Your rights were the central issue at All Points West: what you could do; what you couldn’t; why or why not; and when, how many times, and for how long.

The over-21 and booze prone discovered that, should they want to watch laptop hipster Girl Talk conduct an onstage mash-up party while sipping overpriced swill from a plastic cup, they’d need to find a basically non-existent sight line between the nearest Beer Pen (an enclosed area serving as the only place one cold buy or consume anything fermented) and the Bullet Stage (the other two stages had even goofier names that I’ll graciously leave out of print); a handy tabbed wristband system attempted to ensure no one bought more than five over the entire day.

You wouldn’t necessarily have needed a drink to enjoy multi-instrumentalist and songwriter Andrew Bird—booked against Girl Talk on day one, but I caught some of both—as he whistled his way through a subtle set of his violin-looped and glockenspiel-augmented witty pop; it’s contemplative stuff, perhaps excepting the crowd-jolting punch of “Fake Palindromes” that the Chicago native doused us with, flamboyantly bending its vocal melody at whim.

By days two and three, when the serious musicianship of, respectively, Philly live hip-hop crew The Roots and jammy former Phish guitarist Trey Anastasio each reigned over hour-long sets, the crowd simply switched to different altered states. I’ll presume beer-tent sales diminished as attendees all around puffed on recreational joints, the modern music festival being the curious place where, while the Roots take a mini-jazz odyssey or barefoot hippie chicks dance to a noodly six-string, certain rights suddenly come into general acceptance, despite being serious public infractions in the larger world.

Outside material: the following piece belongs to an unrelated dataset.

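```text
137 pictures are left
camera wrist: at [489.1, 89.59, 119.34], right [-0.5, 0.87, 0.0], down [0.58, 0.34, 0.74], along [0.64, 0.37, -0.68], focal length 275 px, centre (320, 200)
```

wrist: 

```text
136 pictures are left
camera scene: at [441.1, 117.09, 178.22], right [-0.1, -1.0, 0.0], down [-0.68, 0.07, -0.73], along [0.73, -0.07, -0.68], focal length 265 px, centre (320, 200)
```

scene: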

But what do I know about being a member of the public? As someone who dubiously practices in a form of journalism that mostly entails seeing bands for free, I gladly affixed my sticky press pass to my jeans each day in an effort to seamlessly glide into the various stages’ photo pits, something that wasn’t lost on me as The New Pornographers’ Newman repeated a lyric—”The truth in one free afternoon”—over and over in the bridge to “My Rights.”

The ticketed masses, paying $100 a day after Ticketmaster heaped surcharges upon their general admission purchases, came en masse for Radiohead’s two-night, back-to-back stint on evenings one and two. And Radiohead, dreamers that they are, tried their best to set the world to rights: Without special issued-by-the-band-only credentials, no one was getting into the area in front of the stage—leveling everyone, finally, on the same (literal) field—especially me.

Drunk or sober, stoned or straight, the bulk of the audience roared (then shushed) for every number the Oxford quintet unveiled. “How To Disappear Completely” so completely entranced me that, mid-song, I ceased to look at anything at all: not the band, not the bizarre vertical light installation that hung around them on stage nor the color-filtered, security camera–style images relaying claustrophobically close shots of Jonny Greenwood’s slender finger operating the Ondes Martinot or a zoom in on his bassist Colin Greenwood’s “No Age” tee as eerily displayed on giant monitors.

Between rarities (the title track from Kid A) and crowd pleasers (the band played “Paranoid Android” only on the first night, giving us better OK Computer fare like “Exit Music” on Saturday), the Radiohead crowd was as appreciatively engaged as anyone cramped in a crowded cage on the Jersey side of the Hudson could possibly be.

Necessary statutes were obeyed, long lines were waited in; rights, perhaps, were stripped away for an arguably greater good.

Somalian rapper K’naan, who surely knows better than us the chaos that ensues when everyone tries to get theirs all at once, told a decidedly un-hip-hop, anti–rock ‘n’ roll story about another festival he played where his set got cut short. “If I can’t play the song, then I can’t play the song,” he told the audience about the closing number he had to omit. “There’s rules,” he added.